§ **Objective 1**: Transcribe the extract provided beginning at "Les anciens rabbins". Stop after "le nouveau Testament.".
§ **Objective 2**: Supply the part of the extract provided that comes after its last sentence.

§ **Data excerpt**:
— START —

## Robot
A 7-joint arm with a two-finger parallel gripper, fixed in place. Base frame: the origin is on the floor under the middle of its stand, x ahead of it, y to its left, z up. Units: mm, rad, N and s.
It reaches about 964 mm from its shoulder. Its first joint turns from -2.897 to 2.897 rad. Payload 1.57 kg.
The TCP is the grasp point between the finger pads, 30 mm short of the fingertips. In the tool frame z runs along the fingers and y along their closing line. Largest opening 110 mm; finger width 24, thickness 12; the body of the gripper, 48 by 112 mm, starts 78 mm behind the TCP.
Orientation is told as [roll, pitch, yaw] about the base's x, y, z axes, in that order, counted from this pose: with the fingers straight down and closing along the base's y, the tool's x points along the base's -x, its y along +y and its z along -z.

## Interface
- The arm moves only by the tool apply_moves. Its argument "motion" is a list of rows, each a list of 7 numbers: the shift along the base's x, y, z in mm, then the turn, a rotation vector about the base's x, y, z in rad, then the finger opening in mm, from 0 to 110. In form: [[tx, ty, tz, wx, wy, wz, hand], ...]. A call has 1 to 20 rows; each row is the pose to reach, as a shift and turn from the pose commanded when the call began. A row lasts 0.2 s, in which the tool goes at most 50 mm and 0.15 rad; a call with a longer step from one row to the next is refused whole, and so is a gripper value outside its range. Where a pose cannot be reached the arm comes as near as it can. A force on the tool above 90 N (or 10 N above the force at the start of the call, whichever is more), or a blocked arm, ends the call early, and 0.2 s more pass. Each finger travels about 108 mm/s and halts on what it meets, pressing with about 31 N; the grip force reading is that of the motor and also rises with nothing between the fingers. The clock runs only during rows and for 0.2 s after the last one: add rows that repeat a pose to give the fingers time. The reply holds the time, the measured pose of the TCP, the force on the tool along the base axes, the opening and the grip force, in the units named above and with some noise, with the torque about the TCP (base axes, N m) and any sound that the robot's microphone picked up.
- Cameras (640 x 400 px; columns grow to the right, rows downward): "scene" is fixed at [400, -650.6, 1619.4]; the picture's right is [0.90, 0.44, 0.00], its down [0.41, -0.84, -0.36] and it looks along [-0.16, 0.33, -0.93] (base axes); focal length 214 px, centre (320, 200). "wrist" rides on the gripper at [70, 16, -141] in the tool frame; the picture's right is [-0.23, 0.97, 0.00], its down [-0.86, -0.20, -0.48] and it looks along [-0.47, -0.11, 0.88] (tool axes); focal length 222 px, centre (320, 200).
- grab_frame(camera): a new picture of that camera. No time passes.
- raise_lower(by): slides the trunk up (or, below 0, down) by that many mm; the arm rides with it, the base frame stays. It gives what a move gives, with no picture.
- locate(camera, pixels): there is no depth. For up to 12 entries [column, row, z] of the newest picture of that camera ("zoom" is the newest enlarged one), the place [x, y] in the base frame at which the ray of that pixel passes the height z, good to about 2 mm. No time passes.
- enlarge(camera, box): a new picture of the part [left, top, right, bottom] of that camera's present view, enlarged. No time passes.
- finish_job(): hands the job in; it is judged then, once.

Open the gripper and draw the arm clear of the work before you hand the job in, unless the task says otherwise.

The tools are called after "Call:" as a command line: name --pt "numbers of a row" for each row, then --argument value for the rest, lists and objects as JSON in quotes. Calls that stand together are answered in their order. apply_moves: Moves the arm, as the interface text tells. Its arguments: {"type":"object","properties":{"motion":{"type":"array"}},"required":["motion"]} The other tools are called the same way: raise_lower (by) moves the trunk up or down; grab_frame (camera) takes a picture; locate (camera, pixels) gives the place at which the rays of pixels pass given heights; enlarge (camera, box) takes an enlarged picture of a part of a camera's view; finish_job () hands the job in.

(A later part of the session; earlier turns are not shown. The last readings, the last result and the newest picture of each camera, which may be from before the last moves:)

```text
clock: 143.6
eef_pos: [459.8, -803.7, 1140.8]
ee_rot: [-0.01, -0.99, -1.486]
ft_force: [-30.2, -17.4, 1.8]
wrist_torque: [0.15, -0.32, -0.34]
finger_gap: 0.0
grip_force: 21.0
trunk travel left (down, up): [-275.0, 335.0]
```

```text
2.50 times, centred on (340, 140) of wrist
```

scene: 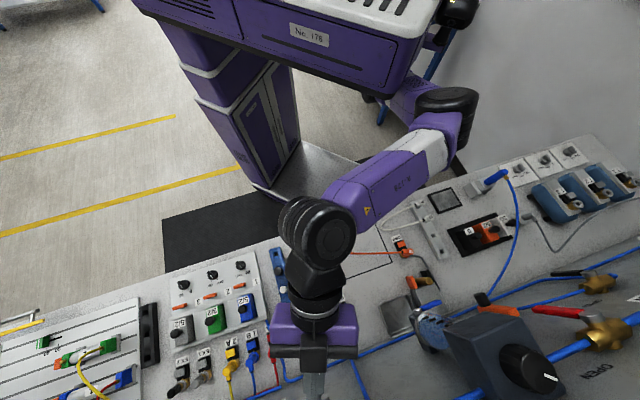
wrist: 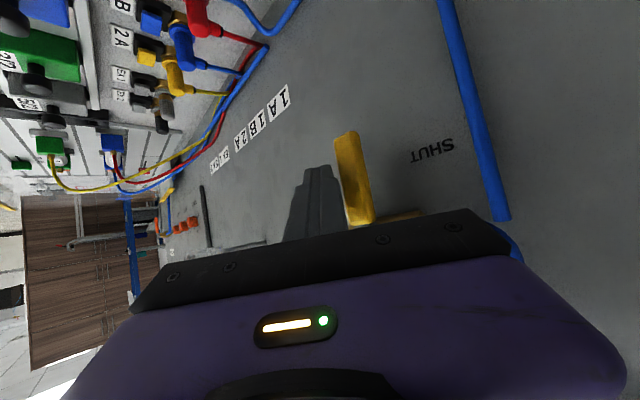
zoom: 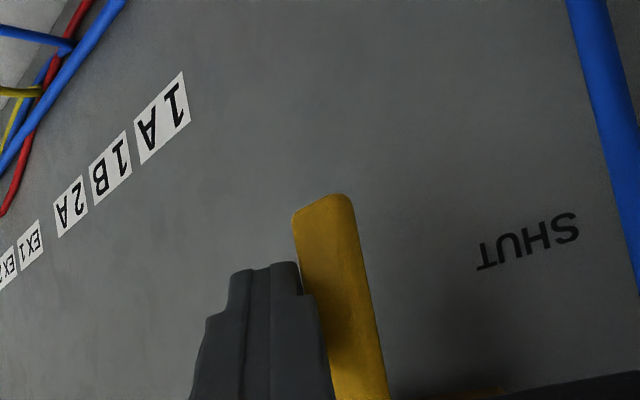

— END —

§ **Extract provided**:
— START —

Les rabbins modernes sont fort respectés parmi les Juifs ; ils occupent les premieres places dans les synagogues, prononcent sur les matieres de religion, & décident même des affaires civiles ; ils célebrent aussi les mariages, jugent les causes de divorce, prêchent, s’ils en ont le talent, reprennent & excommunient les désobéissans. Les écrits de leurs prédécesseurs, & leurs propres commentaires, contiennent un nombre infini de traditions singulieres, & presque toutes extravagantes, qu’ils observent néanmoins aussi scrupuleusement que le fond de la loi. Ils sont divisés en plusieurs sectes, dont les principales sont les Cabalistes, les Caraïtes, les Talmudistes, & les Massorethes. Voyez ces noms en leur lieu, suivant l’ordre alphabétique.

Les anciens rabbins donnoient fort dans les allégories, dont leurs commentaires sur l’Ecriture ne sont qu’un tissu ; & les modernes n’ont fait qu’enchérir sur eux. On leur attribue aussi un grand nombre de regles & de manieres d’interpreter & de citer les écritures, qu’on prétend que les apôtres ont suivies dans leurs citations & interprétations des prophéties de l’ancien Testament. Stanhope & Jenkius se plaignent beaucoup de la perte de ces regles, par lesquelles, disoient-ils, on rétabliroit les discordances qui se trouvent entre l’ancien & le nouveau Testament.

Surrenhusius, professeur en hébreu à Amsterdam, a cru les avoir trouvées dans les anciens écrits des Juifs ; & il observe que les rabbins interpretoient l’Ecriture en changeant le sens littéral en un sens plus noble & plus spirituel. Et pour cela, selon lui, tantôt ils changeoient les points & les lettres, ou ils transposoient les mots, ou les divisoient, ou en ajoutoient : ce qu’il prétend confirmer par la maniere dont les apôtres ont expliqué & cité les prophéties.

— END —

§ **Task output 1**:
Les anciens rabbins donnoient fort dans les allégories, dont leurs commentaires sur l’Ecriture ne sont qu’un tissu ; & les modernes n’ont fait qu’enchérir sur eux. On leur attribue aussi un grand nombre de regles & de manieres d’interpreter & de citer les écritures, qu’on prétend que les apôtres ont suivies dans leurs citations & interprétations des prophéties de l’ancien Testament. Stanhope & Jenkius se plaignent beaucoup de la perte de ces regles, par lesquelles, disoient-ils, on rétabliroit les discordances qui se trouvent entre l’ancien & le nouveau Testament.

§ **Task output 2**:
Mais qui ne voit que tout ceci n’est qu’un artifice pour rendre moins odieuse la pratique des Sociniens, qui au moyen de quelques points ou virgules ajoutés ou transposés dans les livres saints, y forment des textes favorables à leurs erreurs ? Mais, après tout, l’exemple des rabbins ne les autoriseroit jamais dans cette innovation, ni eux ni leurs semblables, puisque Jesus-Christ a formellement reproché à ces faux docteurs qu’ils corrompoient le texte & pervertissoient le sens des Ecritures. Les apôtres n’ont point eu d’autre maître que l’esprit saint ; & si l’application qu’ils ont quelquefois faite des anciennes écritures au Messie a quelque trait de conformité avec celles qu’on attribue aux rabbins, c’est qu’il arrive souvent à l’erreur de copier la vérité, & que les rabbins ont imité les apôtres, mais avec cette différence qu’ils n’étoient pas inspirés comme eux, & que suivant uniquement les lumieres de la raison, ils ont donné dans des égaremens qui ne peuvent jamais devenir des regles en matiere de religion révélée, où tout doit se décider par autorité.

Mais ce qu’on doit principalement aux rabbins, c’est l’astrologie judiciaire ; car malgré les défenses si souvent réitérées dans leur loi de se servir d’augures & de divinations, ou d’ajouter foi aux prédictions tirées de l’observation des astres, leurs plus fameux doc-

teurs ont approuvé cette superstition, & en ont composé

des livres qui l’ont répandue dans tout l’univers, & sur-tout en Europe durant les siecles d’ignorance, au sentiment de M. l’abbé Renaudot, qui connoissoit à fond toute la science rabbinique. Voyez Cabale.

RABBINIQUE, adj. (Gram.) qui est des rabbins. On dit le caractere rabbinique, une interprétation, une vision rabbinique.

RABBINISME, s. m. (Gramm.) doctrine des rabbins.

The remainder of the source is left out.